No momento em que o governo propõe uma política de equilíbrio entre esses dois segmentos do audiovisual, através do projeto da ANCINAV, as forças do status quo e da mesmice, e são muitas, desde os leais e naturais inimigos aos falsos amigos, em nome de algum erro, que forçosamente deve haver no projeto, tentam impedir que venha a luz do dia o que eles sempre desejaram deixar nas sombras: a participação do estado numa política que privilegiou a televisão em detrimento do cinema. As políticas compensatórias, oferecidas em troca da manutenção de regras unilateralmente estabelecidas e pétreas, jamais permitiram o cinema brasileiro concorrer com um mínimo de possibilidade no seu mercado e andar nas próprias pernas.

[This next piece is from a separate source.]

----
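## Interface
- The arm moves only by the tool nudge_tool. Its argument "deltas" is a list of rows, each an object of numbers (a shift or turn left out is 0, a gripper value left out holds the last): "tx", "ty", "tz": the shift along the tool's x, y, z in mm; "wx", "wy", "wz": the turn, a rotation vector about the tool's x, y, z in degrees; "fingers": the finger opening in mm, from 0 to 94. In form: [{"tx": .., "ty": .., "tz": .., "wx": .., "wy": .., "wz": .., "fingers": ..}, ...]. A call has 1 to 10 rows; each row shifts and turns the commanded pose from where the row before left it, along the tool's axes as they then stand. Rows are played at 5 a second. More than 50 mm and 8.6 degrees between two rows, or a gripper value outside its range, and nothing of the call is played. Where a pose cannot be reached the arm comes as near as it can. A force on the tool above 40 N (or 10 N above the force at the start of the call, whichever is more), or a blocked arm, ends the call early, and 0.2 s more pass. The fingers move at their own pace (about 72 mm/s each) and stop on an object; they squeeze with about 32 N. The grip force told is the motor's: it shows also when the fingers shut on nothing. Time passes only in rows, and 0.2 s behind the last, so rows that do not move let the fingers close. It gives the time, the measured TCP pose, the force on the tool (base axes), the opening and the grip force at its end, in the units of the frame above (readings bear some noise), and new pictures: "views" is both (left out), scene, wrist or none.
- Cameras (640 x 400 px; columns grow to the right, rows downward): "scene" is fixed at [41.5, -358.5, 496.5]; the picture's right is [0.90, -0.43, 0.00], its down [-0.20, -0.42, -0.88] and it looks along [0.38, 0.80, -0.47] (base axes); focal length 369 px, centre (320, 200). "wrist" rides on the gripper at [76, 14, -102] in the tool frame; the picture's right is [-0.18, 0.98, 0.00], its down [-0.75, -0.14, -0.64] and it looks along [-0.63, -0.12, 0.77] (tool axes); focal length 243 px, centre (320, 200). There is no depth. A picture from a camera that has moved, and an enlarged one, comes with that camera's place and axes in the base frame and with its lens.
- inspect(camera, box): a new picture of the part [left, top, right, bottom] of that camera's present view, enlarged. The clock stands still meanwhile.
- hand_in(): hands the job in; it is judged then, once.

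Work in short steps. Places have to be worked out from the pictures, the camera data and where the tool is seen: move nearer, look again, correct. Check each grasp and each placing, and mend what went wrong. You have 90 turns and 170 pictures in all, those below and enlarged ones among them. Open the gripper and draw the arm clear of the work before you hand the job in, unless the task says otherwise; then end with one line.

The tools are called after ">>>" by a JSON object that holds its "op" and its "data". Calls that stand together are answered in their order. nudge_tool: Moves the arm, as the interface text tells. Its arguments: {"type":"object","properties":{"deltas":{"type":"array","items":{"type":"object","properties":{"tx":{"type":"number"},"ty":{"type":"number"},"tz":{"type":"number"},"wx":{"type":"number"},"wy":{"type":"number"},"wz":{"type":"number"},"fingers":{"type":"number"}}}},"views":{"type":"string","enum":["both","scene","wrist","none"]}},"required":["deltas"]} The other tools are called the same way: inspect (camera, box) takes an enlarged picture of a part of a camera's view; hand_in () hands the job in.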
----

Por último, só quero lembrar de que hoje a família Marinho deve saber o quanto custa a implantação física de uma rede. A rede subterrânea para os seus canais a cabo, ínfima parte do que foi investido pelo país na rede de TV aberta, consta que não é bem uma história de sucesso. Fica difícil quando se tem de pagar a conta completa.

 

HERMANO PENNA é cineasta, diretor, entre outros filmes , de Sargento Getúlio (1983), baseado no romance de João Ubaldo Ribeiro.